Dear Mr. Berko: What will it cost my healthy son and his wife if they don’t buy a high-deductible health plan, which would be a waste of money? High-deductible plans are a joke. They’re great for the insurers because patients pay for everything except catastrophic occurrences. A $4,000 annual premium with a $4,000 deductible for each would be worthless. They each would have to spend $8,000 before any coverage would kick in. High-deductible plans enrich the insurance industry while hurting the patient.
— B.C., Punta Gorda, Fla.
Dear B.C.: Is this a question or a complaint?
This insurance stuff is terribly complicated, and your lad’s numbers don’t make sense to me. He must counsel with an insurance professional for the straight skinny. But the tables are turning to patients’ advantage, and medical costs could fall significantly in the coming decade.
If your son and his wife were not to purchase health insurance, the penalty would be either 2 percent of their annual income above $20,300, which is about the cost of Obamacare’s bronze plan, or $650 for the year, whichever is higher. The maximum penalty per family is $975. How ducky! Therefore, many families are buying high-deductible health care plans, or HDPs, which only cover catastrophic illnesses, for $50 to $70 a month. So $4,000 a year sounds out of line.

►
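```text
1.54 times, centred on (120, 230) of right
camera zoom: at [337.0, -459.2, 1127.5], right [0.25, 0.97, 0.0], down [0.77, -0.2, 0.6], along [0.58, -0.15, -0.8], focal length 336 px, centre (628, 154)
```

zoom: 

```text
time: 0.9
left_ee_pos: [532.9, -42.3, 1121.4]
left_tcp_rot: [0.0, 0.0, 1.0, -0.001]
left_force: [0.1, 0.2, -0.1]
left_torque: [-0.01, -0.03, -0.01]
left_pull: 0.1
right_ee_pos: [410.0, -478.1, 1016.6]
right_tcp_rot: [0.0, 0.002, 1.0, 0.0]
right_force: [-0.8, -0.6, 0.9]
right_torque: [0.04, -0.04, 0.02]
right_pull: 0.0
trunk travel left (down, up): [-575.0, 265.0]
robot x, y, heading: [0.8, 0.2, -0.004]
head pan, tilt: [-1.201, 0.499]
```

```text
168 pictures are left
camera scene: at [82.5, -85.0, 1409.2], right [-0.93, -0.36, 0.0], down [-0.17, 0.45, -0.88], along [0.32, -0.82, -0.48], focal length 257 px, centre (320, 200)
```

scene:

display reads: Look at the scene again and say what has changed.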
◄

Because HDPs are enormously cheaper than the plans of yesteryear, 38 million Americans have signed up, and 86 percent of employers now offer HDPs, compared with 38 percent in 2012. HDPs are becoming increasingly popular, and this trend will continue as Obamacare’s 40 percent tax on “Cadillac plans” takes effect. As millions of Americans move into HDPs, health care spending will change the way patients deal with doctors, hospitals, rehab centers, medical equipment supply companies, imaging centers, etc. And there will be significant changes in how the medical community relates to patients.